[INFORMATION SUPPLIED]

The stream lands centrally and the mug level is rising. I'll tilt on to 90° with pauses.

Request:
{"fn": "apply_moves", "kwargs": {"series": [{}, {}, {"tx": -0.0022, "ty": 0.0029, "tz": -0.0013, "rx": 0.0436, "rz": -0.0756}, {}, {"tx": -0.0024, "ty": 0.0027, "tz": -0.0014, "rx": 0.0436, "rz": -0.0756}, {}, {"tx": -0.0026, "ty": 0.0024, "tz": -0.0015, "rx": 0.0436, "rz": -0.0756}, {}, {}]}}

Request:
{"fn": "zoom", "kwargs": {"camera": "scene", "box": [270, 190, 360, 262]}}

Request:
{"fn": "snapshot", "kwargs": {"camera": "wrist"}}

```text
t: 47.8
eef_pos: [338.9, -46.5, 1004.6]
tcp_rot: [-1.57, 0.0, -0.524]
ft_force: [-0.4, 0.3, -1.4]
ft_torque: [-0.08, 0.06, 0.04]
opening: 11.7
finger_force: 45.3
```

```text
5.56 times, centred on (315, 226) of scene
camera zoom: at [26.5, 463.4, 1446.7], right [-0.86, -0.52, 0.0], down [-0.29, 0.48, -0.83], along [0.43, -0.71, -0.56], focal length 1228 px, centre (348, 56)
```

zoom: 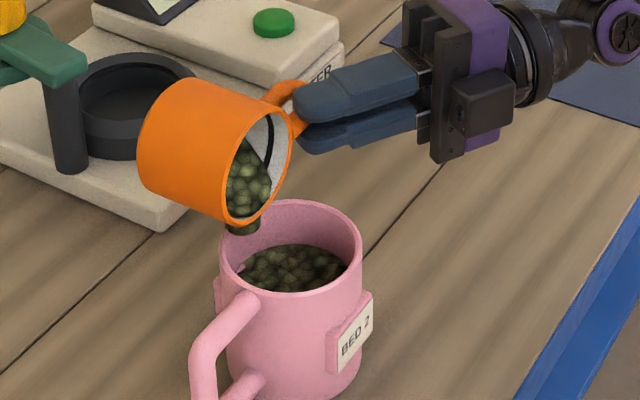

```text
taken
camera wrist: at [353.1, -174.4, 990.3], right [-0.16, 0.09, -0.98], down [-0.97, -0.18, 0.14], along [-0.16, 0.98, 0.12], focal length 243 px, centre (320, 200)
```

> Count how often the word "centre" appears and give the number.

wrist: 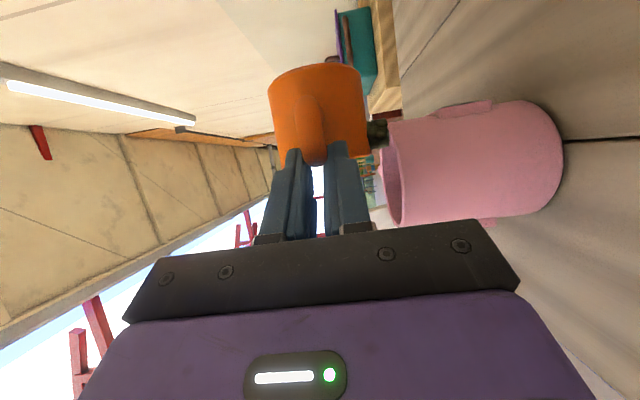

[TASK OBJECTIVE] Your copy should consist only of the lines from the line holding "give the number." through the final line of the listing above, both included, with all pictures omitted.

[TASK ANSWER]
> Count how often the word "centre" appears and give the number.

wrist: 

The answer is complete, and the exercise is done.